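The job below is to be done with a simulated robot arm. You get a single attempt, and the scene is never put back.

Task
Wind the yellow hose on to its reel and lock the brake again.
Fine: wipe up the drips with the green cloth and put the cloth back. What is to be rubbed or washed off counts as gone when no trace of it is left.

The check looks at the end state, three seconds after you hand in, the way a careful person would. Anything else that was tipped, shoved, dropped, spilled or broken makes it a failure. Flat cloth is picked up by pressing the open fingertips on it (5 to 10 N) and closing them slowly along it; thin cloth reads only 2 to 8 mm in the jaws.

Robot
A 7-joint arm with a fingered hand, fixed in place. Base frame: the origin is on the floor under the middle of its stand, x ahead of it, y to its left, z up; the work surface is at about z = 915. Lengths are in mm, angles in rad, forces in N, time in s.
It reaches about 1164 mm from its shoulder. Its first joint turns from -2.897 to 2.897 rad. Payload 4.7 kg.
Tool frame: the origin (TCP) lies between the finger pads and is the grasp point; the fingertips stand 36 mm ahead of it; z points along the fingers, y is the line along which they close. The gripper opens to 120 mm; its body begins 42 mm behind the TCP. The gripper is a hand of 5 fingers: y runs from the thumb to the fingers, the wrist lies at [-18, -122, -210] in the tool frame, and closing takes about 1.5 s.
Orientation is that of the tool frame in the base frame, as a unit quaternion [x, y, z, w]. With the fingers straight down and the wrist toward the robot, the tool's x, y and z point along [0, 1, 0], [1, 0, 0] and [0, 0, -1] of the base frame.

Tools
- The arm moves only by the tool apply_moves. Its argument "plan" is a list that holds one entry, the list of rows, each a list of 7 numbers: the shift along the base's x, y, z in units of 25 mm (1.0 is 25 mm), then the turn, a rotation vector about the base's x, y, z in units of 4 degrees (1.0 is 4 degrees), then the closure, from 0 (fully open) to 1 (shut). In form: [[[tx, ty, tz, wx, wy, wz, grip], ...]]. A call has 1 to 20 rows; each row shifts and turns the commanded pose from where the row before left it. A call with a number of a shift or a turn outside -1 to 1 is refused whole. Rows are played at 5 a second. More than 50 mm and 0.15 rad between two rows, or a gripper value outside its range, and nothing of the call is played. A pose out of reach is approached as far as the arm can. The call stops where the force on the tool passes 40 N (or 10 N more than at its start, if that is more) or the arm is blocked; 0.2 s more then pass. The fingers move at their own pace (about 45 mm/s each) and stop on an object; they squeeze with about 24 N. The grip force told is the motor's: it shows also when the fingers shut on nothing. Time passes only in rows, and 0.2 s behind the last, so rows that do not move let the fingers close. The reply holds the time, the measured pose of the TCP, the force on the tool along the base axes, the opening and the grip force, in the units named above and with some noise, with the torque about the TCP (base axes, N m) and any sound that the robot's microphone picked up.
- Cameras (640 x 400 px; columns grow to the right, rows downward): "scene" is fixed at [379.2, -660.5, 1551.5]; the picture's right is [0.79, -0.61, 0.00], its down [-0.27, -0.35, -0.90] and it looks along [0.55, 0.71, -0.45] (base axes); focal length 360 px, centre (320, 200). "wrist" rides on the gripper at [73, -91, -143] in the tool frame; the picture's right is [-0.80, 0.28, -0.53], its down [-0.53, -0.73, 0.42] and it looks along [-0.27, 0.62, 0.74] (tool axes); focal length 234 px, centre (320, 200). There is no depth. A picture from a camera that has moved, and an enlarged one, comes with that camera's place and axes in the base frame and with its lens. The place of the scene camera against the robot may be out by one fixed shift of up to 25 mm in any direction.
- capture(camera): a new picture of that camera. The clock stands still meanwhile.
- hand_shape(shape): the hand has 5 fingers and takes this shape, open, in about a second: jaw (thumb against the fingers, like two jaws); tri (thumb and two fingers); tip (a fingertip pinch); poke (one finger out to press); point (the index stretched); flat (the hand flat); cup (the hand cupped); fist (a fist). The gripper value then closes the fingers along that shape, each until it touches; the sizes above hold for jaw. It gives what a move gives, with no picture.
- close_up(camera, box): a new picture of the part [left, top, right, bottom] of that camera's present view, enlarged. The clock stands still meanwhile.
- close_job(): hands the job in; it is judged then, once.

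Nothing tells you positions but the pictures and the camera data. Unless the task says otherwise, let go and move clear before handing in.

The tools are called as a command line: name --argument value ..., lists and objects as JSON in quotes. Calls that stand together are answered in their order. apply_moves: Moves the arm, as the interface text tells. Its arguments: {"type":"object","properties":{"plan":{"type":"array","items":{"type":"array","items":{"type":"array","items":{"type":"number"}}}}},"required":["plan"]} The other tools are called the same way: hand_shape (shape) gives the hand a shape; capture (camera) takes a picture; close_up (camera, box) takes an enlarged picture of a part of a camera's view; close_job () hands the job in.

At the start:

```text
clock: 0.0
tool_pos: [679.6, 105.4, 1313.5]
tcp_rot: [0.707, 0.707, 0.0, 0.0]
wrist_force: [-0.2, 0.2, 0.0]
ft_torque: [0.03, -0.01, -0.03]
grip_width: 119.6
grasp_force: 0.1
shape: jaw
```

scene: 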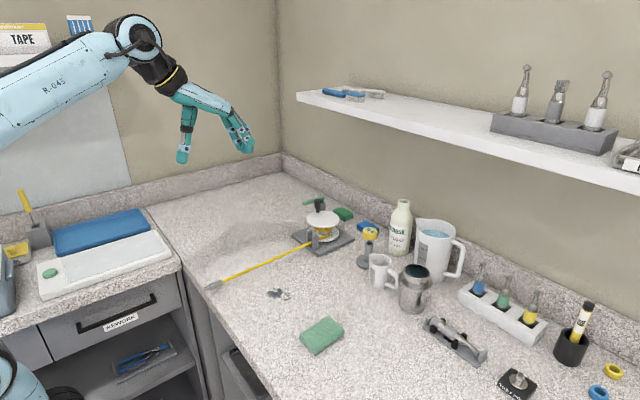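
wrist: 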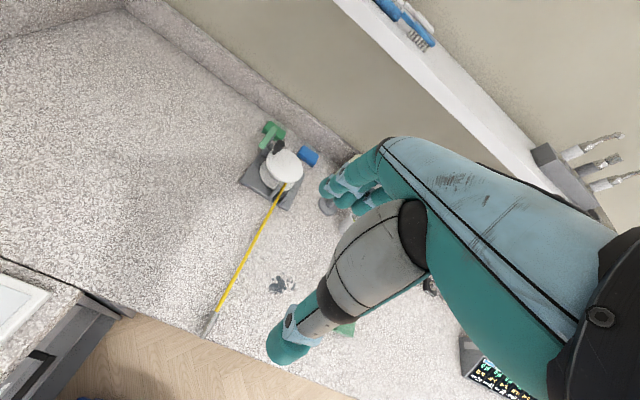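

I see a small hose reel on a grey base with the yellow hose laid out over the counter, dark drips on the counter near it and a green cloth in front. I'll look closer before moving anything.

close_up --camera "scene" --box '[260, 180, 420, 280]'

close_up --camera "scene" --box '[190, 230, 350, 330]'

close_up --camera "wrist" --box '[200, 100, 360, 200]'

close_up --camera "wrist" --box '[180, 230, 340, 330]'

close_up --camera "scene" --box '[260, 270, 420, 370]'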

───

Your goal: Of the lines above, how many contain the word "stands"? Provide the number and nothing else.

Complete output: 2